By RICARDO WELLS
Tribune Staff Reporter
FREE National Movement Chairman Sidney Collie yesterday labelled reports that Labour and National Insurance Minister Shane Gibson received payments totalling $94,131.10 over an 18-month period from fashion mogul Peter Nygard as another “inexcusable” scandal from an amoral administration.
In a statement released Monday, Mr Collie said the ongoing “protection of corruption” displayed by the Progressive Liberal party should alarm voters, lamenting that every day the Christie administration has proven just how much they have pillaged the trust of the Bahamian people for personal gain.
Referring to media reports in which the incumbent Golden Gates MP claimed the funds received were being directed to be used as a contribution to his 2012 election campaign and for community initiatives in his constituency, Mr Collie said the revelation was just the latest in a long list of wrongdoing on behalf of the PLP.
He also referred to Education Minister Jerome Fitzgerald’s admission that he solicited lucrative contracts from Baha Mar developer Sarkis Izmirlian while a Cabinet minister and Attorney General Allyson Maynard-Gibson’s family connections to businesses at the resort as matters of concern.
“While Bahamians struggle to put food on the table, Shane Gibson is receiving payments from an eccentric foreign billionaire,” Mr Collie said, adding that Prime Minister Perry Christie should fire his whole Cabinet.
He added: “Although the prime minister will do anything to shelter himself and his fraudulent Cabinet members from scrutiny, corruption remains on the ballot.

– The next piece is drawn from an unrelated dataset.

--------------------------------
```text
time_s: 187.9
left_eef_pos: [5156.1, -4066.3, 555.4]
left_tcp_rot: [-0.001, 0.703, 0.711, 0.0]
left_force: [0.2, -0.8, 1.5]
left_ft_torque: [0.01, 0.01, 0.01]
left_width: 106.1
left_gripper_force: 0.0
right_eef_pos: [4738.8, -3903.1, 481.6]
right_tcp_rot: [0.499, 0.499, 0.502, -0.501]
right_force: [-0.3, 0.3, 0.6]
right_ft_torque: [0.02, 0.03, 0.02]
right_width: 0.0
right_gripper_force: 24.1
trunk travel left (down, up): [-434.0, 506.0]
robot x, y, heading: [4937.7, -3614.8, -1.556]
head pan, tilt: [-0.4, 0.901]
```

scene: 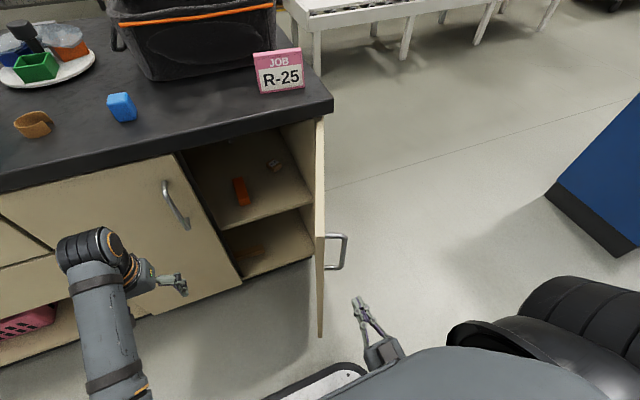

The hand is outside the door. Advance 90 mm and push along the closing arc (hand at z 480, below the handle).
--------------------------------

If Christie does not act at once, this is the final straw for his leadership.”
Documents obtained by The Tribune and published Monday appeared to be records belonging to Mr Nygard, a Canadian fashion mogul who resides in the affluent community of Lyford Cay, or to his associates.
The documents show that deposits were made once per month in $5,000 tranches between August 4, 2011, when Mr Gibson was an opposition parliamentarian, to January 8, 2013, when Mr Gibson was a substantive Cabinet minister.
Eighteen of Mr Nygard’s payments to Mr Gibson were listed as being for “professional services,” though one of $4,131.10 was listed as being for “travel” from Nassau to Miami.
In a statement Sunday night, Mr Gibson explained that the “contributions” made by Mr Nygard enabled him to pay off debt incurred during the campaign season and was also used for scholarships and community initiatives.
In the absence of campaign finance legislation or regulations for money donated to constituencies, Mr Gibson is not prohibited from receiving any amount of money from a person.
Last week, both PLP Chairman Bradley Roberts and Mr Collie remained vague on how their parties were spending and raising money for this election.
Mr Roberts, for his part, said his party was expected to spend millions. This figure, he added, would cover political items, media content, rallies and other “necessary line items.”
Mr Collie was more tight-lipped when asked about his party’s campaign spending, leaning on the lack of campaign finance laws as the reason he did not have to present details.
“There is no such law to prohibit what we do, how we do it and/or why we do; so we will continue on doing what we deem necessary to place us in the best position,” Mr Collie said last week in response to questions from The Tribune.
Citizens for a Better Bahamas (CBB), a civic organisation advocating for, among other things, campaign finance laws, has appealed to the Christie administration to start bipartisan talks with the Free National Movement for some time now.
CBB’s lead representative Lemarque Campbell, a lawyer, has argued that neither party is “truly serious” about addressing the matter because they have benefited from the present manner of campaign financing.